Cobb J commented that the hearing and preparation of the judgment highlighted the following:

  • It is useful to consider the evidence in relation to each form of domestic abuse in ‘clusters’ which makes it easier to see whether patterns of behaviour emerged.
  • Delay in hearing the evidence compromised the quality of the evidence as well as taking its toll on the parties.
  • Flexible arrangements are needed to ensure that participation directions truly meets the needs of the parties and the case.
  • Advocates need to focus on those issues which are necessary to determine; submissions and oral evidence must be cut down to that which the court needs to hear.
  • The evidence of the parties themselves is always likely to be far more valuable than that of third parties; judges must rigorously test what real value additional witnesses will bring.
  • Judicial continuity is important in domestic abuse cases, here it would have enhanced the ‘efficient and sympathetic management of the process’.
  • An abusive relationship is invariably complex in which the abused partner is often ‘caught up in the whirl of abuse, losing objective sense of what was/is acceptable and unacceptable in a relationship’.

The Law

He went one to outline the relevant legal principles:

  • The burden of proof lies throughout on the person making the allegation.
  • In private law cases, the court needs to be vigilant to the possibility that a parent may be using their allegations to gain an advantage in the battle between them.
  • It is not for either party to prove a negative.
  • The standard of proof is the balance of probabilities, the law operates a binary system which needs to be applied with common sense.
  • Generally speaking, the judge ought to be able to make up their mind about where the truth lies without needing to rely on the burden of proof.
  • The court can have regard to the inherent probabilities of events occurring.
  • Findings must be based on evidence, including inferences properly drawn from evidence, and not on suspicion or speculation.
  • The court must survey the evidence on a wide canvas, considering each piece of evidence in the context of all the other evidence.
  • The parties’ evidence is of the utmost importance, the court must form a clear assessment of their credibility and reliability.
  • The court must bear in mind that witnesses may lie for many reasons (R v Lucas [1981] QB 720)
  • The family court has a completely different function from that of the criminal courts.

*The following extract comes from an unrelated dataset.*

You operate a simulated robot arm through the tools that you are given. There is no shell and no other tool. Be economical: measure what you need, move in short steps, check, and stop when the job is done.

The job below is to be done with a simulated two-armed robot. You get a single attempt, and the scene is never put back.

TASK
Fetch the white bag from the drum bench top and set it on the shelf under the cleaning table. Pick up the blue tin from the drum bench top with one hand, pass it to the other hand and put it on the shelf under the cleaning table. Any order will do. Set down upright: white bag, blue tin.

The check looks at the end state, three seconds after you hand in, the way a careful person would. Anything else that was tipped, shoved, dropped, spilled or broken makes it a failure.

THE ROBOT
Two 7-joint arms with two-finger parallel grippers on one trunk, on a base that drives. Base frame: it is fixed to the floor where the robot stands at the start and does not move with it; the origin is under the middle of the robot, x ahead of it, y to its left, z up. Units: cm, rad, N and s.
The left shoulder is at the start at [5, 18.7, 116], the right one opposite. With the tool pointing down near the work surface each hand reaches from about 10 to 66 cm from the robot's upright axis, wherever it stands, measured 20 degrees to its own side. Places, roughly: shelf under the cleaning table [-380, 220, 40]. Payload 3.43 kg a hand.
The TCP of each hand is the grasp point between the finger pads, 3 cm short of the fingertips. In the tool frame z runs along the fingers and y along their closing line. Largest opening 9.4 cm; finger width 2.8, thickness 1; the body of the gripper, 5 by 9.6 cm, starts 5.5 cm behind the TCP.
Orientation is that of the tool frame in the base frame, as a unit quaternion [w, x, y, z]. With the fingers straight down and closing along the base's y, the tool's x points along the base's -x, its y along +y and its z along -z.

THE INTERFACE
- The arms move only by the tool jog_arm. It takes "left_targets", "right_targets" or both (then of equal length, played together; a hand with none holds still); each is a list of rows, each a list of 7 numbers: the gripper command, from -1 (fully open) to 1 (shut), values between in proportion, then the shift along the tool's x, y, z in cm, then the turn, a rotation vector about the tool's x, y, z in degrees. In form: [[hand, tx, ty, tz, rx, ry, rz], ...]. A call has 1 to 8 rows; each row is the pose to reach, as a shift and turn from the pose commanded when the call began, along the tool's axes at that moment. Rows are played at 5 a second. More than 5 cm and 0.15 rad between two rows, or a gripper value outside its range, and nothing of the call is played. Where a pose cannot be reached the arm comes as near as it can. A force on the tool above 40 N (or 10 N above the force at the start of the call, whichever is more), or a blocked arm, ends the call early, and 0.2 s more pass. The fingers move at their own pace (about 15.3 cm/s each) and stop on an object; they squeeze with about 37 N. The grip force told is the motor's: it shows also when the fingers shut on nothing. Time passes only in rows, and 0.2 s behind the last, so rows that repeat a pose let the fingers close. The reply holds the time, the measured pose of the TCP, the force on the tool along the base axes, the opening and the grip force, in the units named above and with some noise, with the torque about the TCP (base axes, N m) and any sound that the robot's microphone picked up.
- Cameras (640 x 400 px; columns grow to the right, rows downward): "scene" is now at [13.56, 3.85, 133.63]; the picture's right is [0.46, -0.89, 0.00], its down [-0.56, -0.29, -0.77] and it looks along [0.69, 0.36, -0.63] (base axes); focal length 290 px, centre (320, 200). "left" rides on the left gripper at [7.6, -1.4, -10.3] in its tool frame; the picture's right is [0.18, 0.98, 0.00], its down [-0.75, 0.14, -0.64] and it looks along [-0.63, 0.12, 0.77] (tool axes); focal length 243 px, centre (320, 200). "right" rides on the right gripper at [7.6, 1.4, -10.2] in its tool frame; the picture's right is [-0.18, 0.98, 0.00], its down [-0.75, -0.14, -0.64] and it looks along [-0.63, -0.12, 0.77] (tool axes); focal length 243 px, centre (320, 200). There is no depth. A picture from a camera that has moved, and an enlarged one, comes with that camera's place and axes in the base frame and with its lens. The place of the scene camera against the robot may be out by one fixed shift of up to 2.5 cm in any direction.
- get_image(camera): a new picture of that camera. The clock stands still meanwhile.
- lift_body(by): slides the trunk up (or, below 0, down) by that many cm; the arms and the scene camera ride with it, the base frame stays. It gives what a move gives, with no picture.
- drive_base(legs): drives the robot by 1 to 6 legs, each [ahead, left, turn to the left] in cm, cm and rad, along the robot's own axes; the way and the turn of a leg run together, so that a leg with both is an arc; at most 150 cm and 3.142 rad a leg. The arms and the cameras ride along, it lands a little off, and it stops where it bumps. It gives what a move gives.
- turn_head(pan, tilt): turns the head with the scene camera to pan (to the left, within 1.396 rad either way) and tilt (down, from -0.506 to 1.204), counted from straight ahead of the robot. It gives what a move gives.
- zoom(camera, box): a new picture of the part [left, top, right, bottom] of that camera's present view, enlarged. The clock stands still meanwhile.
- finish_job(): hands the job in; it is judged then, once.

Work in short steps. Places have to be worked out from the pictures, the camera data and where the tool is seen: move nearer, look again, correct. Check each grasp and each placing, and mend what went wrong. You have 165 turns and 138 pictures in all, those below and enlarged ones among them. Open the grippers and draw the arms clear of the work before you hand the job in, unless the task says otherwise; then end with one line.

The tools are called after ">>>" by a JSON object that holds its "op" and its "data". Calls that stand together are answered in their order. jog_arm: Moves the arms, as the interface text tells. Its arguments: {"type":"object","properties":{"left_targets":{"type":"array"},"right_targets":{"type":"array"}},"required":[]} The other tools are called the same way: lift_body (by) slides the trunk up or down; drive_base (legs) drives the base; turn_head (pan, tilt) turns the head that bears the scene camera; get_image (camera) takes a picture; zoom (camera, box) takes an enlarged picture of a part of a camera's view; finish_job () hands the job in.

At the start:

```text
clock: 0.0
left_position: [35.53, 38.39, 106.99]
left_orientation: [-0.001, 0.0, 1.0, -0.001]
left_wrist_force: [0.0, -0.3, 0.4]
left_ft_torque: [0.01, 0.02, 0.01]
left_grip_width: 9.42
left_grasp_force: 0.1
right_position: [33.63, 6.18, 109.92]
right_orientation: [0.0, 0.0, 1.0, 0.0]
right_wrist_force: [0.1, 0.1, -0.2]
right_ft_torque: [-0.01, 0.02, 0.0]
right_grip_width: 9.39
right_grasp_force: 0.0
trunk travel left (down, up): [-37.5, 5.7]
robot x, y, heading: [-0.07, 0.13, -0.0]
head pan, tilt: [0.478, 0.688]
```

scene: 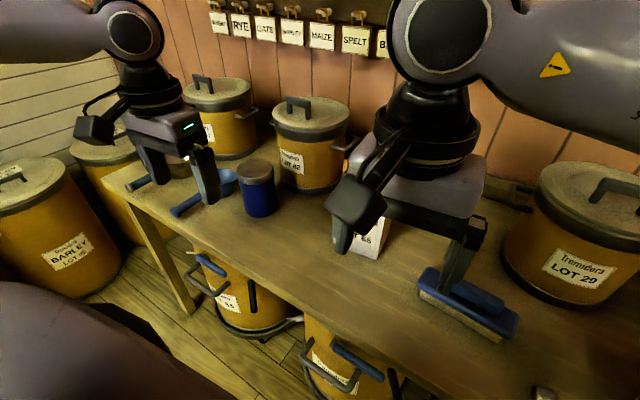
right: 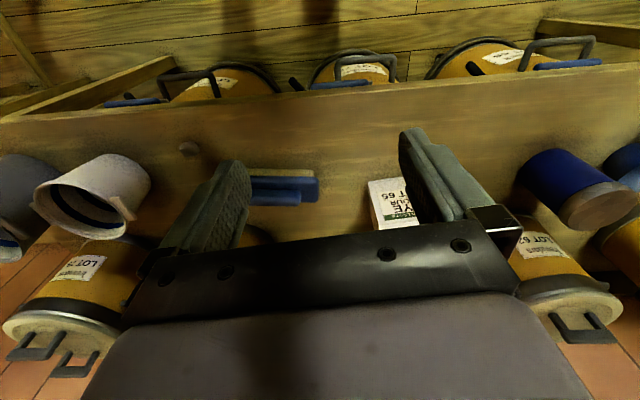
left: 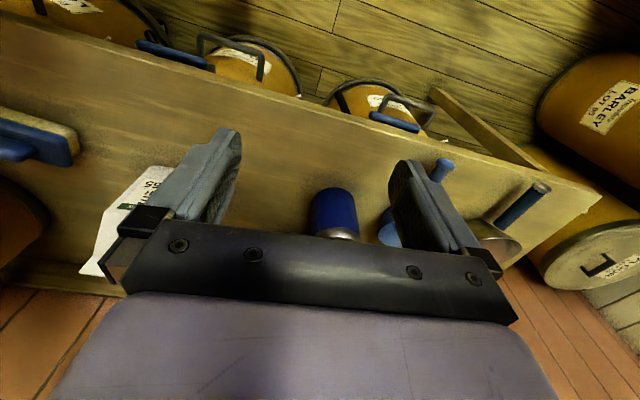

The fact-finding exercise is to determine what has happened so as to inform the welfare evaluation in respect of the options for the child or children.
  • At all times the court must follow the principles and guidance contained in PD 12J of the Family Procedure Rules 2010.

The parents

The court found the mother to have been naïve, unworldly, and vulnerable when she met the father. She was very distressed and genuinely confused about the order of events, possibly because of the intense emotional and possibly psychological turmoil associated with them. Cobb J found many aspects of her evidence credible and made a number of the findings she sought. He also found that she had minimised her use of alcohol and drugs and some aspects of her evidence were motivated by her wish to demonise the father.

In contrast the father was articulate, unemotional, and eager to score points to distract the court from assessing his own evidence. His bare denials were unconvincing. He showed minimal empathy for the mother.

Findings

Mother's allegations:
  • Emotional control/coercion: findings made included father isolating the mother socially and "gaslighting" her by frequent assertions to her and others that she had bi-polar disorder.
  • There was insufficient evidence to make findings of physical abuse. Although no finding was made on mother's allegation that the father and his friends physically falsely imprisoned her, when she was intoxicated and irrational after a barbecue, the father was found to have taken advantage of the mother's vulnerability and manipulated events to his own advantage.
  • Mother claimed father had degraded her by being unfaithful during the relationship. While this allegation was not proved the father was found to be chauvinistic and insensitive in his attitudes to the mother and their relationship; when he had sex with her after they split up, knowing she was desperate to rekindle the relationship, he showed his capacity to prey on the vulnerable.
  • Financial control: father was thoughtless and uncaring about taking money from mother but did not abuse her financially as she alleged. He was however financially irresponsible and lacked moral integrity and empathy for the mother.
  • Sexual abuse: findings made that father forced himself on mother without caring whether she consented, that he initiated rough sex that was probably not consensual and expected to give him oral sex as a treat, knowing that she didn't enjoy it. The judge was not satisfied that mother clearly protested at father's sexual demands at the time.
Father's allegations:
  • Verbal abuse: both parents were verbally abusive to each other, and one was not more to blame than the other.
  • Physical abuse: when drunk and in a heightened state of arousal mother was physically abusive and at least once threatened father with a knife. The latter incident was part of an ugly scene and both parents were responsible for their behaviour; it was not illustrative of domestic abuse. Equally father bore some responsibility for the mother's irrational behaviour after the barbecue, having encouraged her to take cocaine.
  • Mother used contact as a form of control, but father did not pursue the remedies available to him.
  • Control: mother became paranoid about the relationship and constantly phoned and texted the father in an increasing state of agitation.


Conclusion

The specific incidents alleged were treated not as free-standing events but as part of a wider pattern of alleged abuse. The court was satisfied that there was a power imbalance in the relationship and that father manipulated the mother, was abusive to her in a number of ways and was selfish, patronising and dismissive of her. The father's conduct caused the mother "severe anxiety, depression and trauma." Her self-esteem was eroded, and she came to believe that the relationship was normal. She "simply sought to cling to what she knew."